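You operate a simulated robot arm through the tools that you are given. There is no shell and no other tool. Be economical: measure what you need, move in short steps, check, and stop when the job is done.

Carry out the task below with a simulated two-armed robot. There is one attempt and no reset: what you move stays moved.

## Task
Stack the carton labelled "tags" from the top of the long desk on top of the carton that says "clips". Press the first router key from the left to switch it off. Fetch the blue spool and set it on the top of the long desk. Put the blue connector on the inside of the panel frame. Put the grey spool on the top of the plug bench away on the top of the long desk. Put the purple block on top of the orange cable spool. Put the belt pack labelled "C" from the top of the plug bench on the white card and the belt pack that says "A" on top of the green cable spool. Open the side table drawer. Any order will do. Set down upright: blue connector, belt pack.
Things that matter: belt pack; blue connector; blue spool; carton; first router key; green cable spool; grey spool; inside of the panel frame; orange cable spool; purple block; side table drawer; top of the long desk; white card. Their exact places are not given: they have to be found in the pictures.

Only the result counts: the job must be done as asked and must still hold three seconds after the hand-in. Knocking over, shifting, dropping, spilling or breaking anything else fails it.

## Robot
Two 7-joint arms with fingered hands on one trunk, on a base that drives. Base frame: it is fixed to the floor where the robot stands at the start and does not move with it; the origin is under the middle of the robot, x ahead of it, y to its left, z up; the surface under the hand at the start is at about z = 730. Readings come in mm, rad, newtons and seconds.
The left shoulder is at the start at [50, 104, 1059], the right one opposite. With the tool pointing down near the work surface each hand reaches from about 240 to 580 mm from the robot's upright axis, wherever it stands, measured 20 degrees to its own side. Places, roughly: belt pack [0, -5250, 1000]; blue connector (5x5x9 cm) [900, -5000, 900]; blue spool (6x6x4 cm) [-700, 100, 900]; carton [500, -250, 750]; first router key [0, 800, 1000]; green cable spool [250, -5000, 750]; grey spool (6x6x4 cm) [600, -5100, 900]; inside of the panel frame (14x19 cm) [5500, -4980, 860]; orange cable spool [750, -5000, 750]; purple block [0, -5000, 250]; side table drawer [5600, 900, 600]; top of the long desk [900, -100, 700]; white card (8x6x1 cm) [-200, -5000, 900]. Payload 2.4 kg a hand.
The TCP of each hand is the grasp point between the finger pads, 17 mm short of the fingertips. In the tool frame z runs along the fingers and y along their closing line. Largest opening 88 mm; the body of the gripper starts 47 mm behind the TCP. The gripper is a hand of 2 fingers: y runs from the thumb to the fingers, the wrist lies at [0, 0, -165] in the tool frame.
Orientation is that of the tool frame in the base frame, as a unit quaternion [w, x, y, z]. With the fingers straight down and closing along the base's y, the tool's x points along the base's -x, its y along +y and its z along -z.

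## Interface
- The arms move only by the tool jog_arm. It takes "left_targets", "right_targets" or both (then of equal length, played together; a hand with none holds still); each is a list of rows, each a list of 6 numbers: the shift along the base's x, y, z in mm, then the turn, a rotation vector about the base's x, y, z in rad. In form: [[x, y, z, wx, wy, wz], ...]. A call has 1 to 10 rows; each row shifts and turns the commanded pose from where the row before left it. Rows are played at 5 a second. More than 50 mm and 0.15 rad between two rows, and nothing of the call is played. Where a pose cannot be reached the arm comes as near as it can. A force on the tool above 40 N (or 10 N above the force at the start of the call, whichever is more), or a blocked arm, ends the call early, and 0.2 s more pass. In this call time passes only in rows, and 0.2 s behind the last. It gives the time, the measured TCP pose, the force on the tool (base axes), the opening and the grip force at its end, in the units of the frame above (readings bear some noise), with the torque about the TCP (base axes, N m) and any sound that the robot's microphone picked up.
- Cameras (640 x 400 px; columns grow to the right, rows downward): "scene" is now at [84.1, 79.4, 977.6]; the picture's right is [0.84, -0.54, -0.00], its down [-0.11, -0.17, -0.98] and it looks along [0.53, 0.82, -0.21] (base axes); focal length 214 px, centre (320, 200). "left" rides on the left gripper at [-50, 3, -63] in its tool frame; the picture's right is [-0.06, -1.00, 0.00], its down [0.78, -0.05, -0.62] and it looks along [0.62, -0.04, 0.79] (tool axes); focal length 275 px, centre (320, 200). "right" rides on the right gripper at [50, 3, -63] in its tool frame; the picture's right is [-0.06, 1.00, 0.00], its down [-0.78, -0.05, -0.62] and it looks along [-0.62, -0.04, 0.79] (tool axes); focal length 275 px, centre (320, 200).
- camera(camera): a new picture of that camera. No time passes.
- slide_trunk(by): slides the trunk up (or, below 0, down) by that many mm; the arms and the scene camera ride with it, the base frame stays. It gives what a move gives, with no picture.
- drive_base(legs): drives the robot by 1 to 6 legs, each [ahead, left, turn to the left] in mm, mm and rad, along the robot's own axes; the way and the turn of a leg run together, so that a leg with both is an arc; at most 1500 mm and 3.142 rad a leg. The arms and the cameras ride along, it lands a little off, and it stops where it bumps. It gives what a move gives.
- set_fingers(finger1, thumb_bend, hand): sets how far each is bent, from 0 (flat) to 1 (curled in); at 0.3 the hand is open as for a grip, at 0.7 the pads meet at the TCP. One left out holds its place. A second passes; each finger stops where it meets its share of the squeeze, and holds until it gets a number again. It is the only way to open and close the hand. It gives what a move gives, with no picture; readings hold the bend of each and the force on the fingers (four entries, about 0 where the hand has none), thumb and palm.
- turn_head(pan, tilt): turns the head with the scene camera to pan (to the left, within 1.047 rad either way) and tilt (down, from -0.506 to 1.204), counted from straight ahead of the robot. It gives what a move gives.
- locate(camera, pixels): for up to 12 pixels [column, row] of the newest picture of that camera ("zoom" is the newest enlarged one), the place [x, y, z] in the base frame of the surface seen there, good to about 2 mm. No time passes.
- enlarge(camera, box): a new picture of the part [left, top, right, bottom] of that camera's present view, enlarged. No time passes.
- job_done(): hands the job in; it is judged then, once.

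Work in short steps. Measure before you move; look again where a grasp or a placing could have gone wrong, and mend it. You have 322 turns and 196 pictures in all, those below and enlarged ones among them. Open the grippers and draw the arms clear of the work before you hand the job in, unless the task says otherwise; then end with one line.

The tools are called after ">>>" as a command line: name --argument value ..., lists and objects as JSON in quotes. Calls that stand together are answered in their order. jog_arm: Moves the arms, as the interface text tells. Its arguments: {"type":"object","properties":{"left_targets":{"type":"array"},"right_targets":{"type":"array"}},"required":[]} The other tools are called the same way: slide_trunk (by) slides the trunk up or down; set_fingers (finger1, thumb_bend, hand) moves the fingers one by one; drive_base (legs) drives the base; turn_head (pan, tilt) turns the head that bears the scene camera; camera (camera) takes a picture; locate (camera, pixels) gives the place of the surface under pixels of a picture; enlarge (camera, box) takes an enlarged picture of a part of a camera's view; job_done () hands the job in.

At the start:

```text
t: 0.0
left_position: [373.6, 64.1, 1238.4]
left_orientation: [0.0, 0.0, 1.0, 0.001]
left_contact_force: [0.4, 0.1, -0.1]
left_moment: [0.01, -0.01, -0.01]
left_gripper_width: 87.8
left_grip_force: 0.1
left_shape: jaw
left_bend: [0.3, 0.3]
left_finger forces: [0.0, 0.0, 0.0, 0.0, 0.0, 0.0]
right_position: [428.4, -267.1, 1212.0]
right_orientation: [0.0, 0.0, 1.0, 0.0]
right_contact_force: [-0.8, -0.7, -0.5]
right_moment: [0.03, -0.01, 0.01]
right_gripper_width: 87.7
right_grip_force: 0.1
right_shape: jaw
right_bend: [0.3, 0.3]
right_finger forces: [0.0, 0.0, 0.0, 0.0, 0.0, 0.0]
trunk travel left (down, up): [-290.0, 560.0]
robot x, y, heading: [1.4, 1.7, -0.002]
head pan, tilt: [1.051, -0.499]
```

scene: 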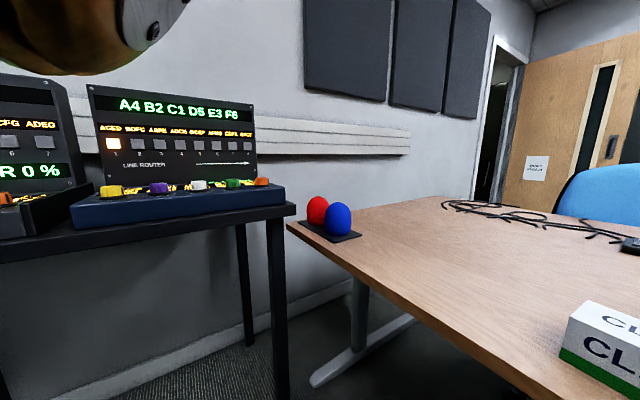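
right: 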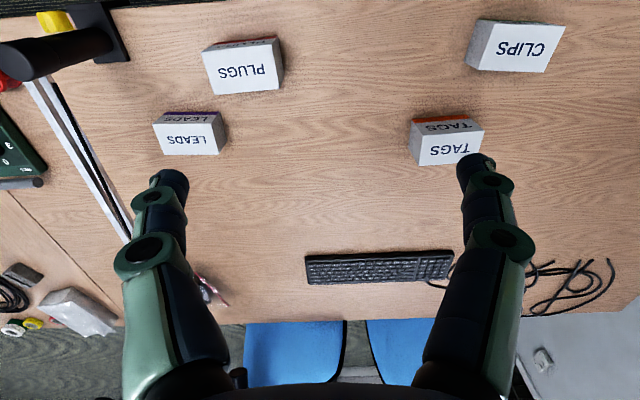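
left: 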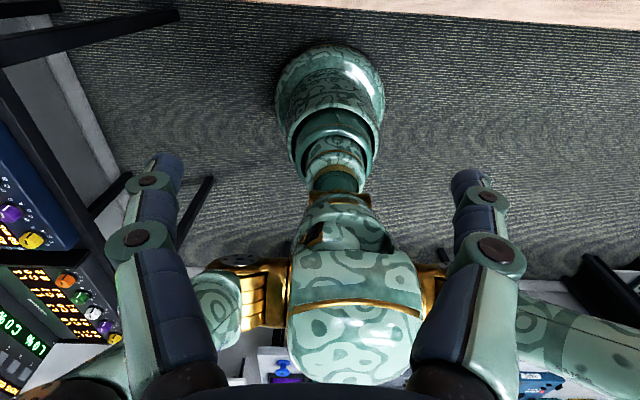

Directions:
Retype the section of the article that opens with "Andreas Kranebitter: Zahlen" and closes with "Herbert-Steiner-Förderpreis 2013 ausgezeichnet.".

Article:
Andreas Kranebitter: Zahlen als Zeugen
Diplomarbeit, Universität Wien, 2012 (Abstract)
Diese Arbeit wurde mit dem Herbert-Steiner-Förderpreis 2013 ausgezeichnet.
Forschungsthema und Fragestellungen
Nationalsozialistische Konzentrationslager sind seit Jahrzehnten nicht nur geschichtswissenschaftlicher, sondern auch soziologischer Forschungsgegenstand. SoziologInnen widmeten sich in ihren Untersuchungen meist der sogenannten "Häftlingsgesellschaft" der Lager, die sich unter Zwang und Terror konstituierte. Die Untersuchung dessen, was diese Gesellschaft zusammenhielt oder auseinandertrieb, die Untersuchung der sozialen Dynamiken, der sich herausbildenden Normen, Werte und Verhaltensweisen, interessiert dabei nicht nur aus historischen Gründen, sondern auch vor dem Hintergrund unseres heutigen gesellschaftlichen "Normalzustands". Bei der soziologischen Betrachtung eines historischen Forschungsgegenstands wie den KZ schwingt die Frage mit, ob ein derartiger Ausnahmezustand überhaupt mit den "herkömmlichen" und "normalen" Konzepten und Methoden der Soziologie erfasst und gefasst werden kann.

Exercise response:
Andreas Kranebitter: Zahlen als Zeugen
Diplomarbeit, Universität Wien, 2012 (Abstract)
Diese Arbeit wurde mit dem Herbert-Steiner-Förderpreis 2013 ausgezeichnet.